The venture failed because of resistance from camp elders. But the training opened the eyes of three of the boys to possibilities beyond the misery of Charah-e-Qambar, possibilities that required them first to get an education.

Fesler found a progressive school in the Dashti Barchi district of Kabul, a neighborhood populated by members of the Hazara ethnic group, that would accept the Pashtun boys. She also arranged for a car to take them on the hour-long drive to and from the school.

"I didn't think they'd last a day," says Fesler. She worried that the school's structured day might be too much for older teens with no foundation in classroom learning or support from their families. But, she says, "I decided I'd feel worse if I didn't at least give them a chance to try it."

In fact, the boys adjusted to the rigors of school, made friends among the Hazara, and took their first steps along the path to literacy. But due to the contentious ethnic and religious situation in Afghanistan, having Pashtun boys traveling to the Hazara district was a grave security risk to all the students at the school, and the boys were asked to leave at the end of the semester.

After trying unsuccessfully to find a new school, Fesler enlisted the help of Abuzar Royesh, a young Afghan who had spent 11 months in Minnesota while in high school. Together they rented an empty room in the same Dashti Barchi district, hired a teacher, and Bridges Academy was born.

"In the beginning, I thought that Dina would be just like all the other foreigners who come to Afghanistan just for a short time and then leave," says Mr. Royesh in an interview via Skype from his home in Kabul. "Once I got to know her, I saw that she really wants to help the children of Afghanistan. And she wants to show the children of the United States, through the curriculum she's developing, that there is much more to Afghanistan than war."

Royesh now serves as director of Bridges Academy. Fesler keeps in close touch with him from her base in Minnesota and travels to Kabul twice a year. While in Kabul, she arranges an exchange of video recordings made by the Afghan students and teenagers in the US.

From its modest beginnings, Bridges Academy has tripled in size, and today nine students – six Pashtuns from the refugee camp and three Hazaras from the neighborhood – are learning diction, math, Persian, and reading in a one-room school. Fesler hopes to grow the school to 20 students by the end of 2012 and, in time, to enroll children from other ethnic groups.

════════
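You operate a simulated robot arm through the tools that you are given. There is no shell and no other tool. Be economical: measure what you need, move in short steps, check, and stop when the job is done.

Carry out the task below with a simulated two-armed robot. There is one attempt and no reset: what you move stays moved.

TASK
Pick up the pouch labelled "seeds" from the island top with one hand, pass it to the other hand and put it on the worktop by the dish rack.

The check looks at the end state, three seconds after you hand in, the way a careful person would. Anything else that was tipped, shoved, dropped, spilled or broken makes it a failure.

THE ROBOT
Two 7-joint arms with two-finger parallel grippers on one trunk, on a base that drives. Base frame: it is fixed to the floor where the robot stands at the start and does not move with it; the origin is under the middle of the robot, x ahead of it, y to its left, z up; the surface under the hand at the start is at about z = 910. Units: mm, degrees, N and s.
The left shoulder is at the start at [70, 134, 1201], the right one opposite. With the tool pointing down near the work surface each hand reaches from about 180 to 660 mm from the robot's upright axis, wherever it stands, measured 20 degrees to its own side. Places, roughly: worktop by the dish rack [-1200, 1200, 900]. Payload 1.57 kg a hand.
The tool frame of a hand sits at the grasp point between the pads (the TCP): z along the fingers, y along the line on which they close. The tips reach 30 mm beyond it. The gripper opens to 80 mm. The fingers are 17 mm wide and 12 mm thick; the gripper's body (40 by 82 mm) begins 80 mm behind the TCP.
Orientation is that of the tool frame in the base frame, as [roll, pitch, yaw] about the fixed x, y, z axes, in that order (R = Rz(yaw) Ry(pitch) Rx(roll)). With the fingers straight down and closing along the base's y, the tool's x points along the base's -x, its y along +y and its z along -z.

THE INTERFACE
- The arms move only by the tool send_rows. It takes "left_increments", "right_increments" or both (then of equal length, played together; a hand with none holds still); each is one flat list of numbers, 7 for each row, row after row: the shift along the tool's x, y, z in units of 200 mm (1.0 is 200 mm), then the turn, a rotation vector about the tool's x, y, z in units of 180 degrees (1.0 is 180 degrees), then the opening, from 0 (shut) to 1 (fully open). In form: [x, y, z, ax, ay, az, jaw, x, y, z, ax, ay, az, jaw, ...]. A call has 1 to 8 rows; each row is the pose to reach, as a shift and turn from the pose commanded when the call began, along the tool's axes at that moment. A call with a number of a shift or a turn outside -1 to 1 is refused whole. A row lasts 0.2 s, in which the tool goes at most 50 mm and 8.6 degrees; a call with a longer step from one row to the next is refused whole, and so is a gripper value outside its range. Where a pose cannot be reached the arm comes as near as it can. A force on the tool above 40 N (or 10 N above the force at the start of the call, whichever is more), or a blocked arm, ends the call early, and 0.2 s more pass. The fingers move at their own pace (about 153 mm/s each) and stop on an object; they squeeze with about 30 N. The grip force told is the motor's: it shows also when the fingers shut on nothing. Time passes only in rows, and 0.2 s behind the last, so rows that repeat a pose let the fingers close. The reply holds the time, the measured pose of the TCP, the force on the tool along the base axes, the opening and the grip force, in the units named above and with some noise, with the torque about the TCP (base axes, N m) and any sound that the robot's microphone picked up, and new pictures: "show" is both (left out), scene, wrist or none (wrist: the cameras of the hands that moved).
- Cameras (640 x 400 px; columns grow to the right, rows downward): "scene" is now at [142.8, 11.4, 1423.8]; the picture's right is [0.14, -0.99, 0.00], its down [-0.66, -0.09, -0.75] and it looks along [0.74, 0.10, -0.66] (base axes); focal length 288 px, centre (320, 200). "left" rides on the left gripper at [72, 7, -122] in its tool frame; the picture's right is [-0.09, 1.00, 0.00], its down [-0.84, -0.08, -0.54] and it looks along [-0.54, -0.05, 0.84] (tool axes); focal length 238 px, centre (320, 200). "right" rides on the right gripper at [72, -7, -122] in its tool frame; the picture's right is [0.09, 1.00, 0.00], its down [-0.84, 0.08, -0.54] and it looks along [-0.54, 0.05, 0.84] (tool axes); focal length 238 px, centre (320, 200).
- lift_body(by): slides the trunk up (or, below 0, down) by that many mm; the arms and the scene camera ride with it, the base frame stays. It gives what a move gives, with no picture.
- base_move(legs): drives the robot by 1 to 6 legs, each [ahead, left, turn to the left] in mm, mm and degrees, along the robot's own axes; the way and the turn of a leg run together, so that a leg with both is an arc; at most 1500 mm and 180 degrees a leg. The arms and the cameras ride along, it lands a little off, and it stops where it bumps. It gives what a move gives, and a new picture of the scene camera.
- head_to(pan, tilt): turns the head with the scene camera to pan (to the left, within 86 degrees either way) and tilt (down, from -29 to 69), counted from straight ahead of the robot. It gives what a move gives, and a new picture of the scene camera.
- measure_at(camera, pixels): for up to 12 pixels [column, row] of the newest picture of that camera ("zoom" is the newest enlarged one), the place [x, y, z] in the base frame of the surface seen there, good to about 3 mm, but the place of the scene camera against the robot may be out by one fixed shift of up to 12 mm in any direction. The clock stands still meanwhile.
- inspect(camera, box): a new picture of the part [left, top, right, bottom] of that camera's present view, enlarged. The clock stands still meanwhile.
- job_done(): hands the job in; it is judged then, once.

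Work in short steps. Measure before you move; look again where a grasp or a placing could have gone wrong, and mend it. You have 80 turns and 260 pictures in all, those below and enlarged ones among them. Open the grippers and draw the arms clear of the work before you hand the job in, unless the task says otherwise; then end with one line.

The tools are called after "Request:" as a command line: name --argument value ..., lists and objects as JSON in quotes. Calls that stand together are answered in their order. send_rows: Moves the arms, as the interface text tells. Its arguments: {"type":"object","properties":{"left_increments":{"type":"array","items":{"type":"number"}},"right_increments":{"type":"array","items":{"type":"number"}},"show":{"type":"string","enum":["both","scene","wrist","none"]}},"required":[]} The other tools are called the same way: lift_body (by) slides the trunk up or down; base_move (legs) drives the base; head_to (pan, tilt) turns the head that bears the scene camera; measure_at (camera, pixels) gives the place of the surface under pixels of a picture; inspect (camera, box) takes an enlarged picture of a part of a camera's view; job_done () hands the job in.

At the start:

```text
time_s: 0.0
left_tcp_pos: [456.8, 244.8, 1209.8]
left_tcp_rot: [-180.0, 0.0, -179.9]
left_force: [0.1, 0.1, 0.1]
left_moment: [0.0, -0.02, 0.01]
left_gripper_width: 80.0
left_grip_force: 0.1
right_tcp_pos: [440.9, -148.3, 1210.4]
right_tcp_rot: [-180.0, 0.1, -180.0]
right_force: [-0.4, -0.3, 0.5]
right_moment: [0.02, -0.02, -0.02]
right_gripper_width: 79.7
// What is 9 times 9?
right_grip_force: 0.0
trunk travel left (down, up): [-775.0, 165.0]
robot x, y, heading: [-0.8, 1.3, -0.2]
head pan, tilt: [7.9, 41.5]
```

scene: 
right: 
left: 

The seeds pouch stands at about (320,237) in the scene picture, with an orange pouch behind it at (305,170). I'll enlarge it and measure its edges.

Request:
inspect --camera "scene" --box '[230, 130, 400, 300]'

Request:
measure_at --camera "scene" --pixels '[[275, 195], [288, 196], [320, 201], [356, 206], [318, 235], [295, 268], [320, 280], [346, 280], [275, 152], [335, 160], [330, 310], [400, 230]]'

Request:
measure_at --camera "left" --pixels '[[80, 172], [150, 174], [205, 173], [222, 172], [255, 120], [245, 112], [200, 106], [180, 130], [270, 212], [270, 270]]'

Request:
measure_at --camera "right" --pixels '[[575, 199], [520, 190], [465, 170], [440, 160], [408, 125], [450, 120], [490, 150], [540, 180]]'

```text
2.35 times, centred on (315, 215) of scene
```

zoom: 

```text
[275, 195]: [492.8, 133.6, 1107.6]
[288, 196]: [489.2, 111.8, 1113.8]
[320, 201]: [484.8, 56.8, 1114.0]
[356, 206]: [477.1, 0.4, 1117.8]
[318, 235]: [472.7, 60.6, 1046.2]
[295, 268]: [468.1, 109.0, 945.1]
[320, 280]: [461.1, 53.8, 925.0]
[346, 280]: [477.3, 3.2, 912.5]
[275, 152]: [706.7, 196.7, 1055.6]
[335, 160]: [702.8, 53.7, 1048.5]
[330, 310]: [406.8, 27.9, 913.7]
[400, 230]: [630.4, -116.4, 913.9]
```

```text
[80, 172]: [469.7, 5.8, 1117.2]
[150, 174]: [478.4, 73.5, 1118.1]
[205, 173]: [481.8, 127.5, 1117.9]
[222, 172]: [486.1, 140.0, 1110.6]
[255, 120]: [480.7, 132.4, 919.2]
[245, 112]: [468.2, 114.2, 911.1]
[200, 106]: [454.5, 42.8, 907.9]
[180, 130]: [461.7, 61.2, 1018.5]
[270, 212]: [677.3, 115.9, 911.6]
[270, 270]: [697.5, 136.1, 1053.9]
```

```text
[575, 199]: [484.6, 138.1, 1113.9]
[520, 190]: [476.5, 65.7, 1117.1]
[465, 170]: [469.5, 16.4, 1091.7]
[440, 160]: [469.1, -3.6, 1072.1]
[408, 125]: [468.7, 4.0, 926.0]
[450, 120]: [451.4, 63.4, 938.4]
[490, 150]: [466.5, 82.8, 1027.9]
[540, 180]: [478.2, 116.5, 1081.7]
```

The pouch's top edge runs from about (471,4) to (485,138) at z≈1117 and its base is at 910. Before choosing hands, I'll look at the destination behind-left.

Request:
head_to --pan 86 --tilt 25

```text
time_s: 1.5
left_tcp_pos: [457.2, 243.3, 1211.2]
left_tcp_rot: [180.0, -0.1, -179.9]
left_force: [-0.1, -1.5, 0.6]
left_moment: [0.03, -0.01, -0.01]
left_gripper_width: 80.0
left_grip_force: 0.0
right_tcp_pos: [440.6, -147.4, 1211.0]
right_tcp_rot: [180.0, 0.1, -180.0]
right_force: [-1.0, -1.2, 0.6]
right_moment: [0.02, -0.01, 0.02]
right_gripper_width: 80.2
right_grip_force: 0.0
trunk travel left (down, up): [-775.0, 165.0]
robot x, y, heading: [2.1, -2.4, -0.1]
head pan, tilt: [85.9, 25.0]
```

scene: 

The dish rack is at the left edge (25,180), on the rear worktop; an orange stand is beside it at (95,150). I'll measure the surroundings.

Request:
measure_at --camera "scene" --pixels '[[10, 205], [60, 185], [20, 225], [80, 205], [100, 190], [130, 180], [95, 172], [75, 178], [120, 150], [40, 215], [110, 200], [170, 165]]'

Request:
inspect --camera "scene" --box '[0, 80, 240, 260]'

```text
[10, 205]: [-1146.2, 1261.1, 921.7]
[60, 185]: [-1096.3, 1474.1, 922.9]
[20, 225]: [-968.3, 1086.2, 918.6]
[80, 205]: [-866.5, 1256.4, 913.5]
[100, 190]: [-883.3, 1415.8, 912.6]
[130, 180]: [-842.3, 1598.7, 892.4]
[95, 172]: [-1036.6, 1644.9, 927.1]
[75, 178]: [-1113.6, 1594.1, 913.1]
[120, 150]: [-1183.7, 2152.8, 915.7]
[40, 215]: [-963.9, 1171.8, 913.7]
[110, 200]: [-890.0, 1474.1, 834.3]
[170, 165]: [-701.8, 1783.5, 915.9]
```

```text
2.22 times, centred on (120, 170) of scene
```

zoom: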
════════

"The way that Pashtuns and Hazaras are learning together, side by side, is unprece­dented," Fesler says. "Bridges Academy is not just a place to teach these boys to read and write, but to help them start to see and understand the larger world, to get them to think in new ways and to question what they had previously been taught...."

The early results in Afghanistan have impressed Fesler's colleagues and collaborators: "She's such a dynamo!" says Maren Swanson, a lawyer in Northfield who has worked with Fesler for several years and now serves as the president of the executive board of Children's Culture Connection. "She's so creative and so articulate. She really believes in fostering global connectedness to benefit children around the world. She inspires me."

"She's a fast-paced, energetic individual who cares greatly for people in need," adds Jerry Johnson, who lives in Raleigh, N.C., and sells medical devices. He met Fesler in 2008 when both were working separately with a children's organization in Vietnam and has followed her activities in Afghanistan closely. "She has a God-given calling to work with people in need, specifically children in need."

Fesler hopes that the cross-cultural connections she and Bridges Academy are fostering will increase understanding and tolerance and, ultimately, result in peace.

"I want these kids to have the ability to lead their own lives, make their own decisions, and think for themselves," Fesler says. "Peace is what you get from people who are transformed and empowered."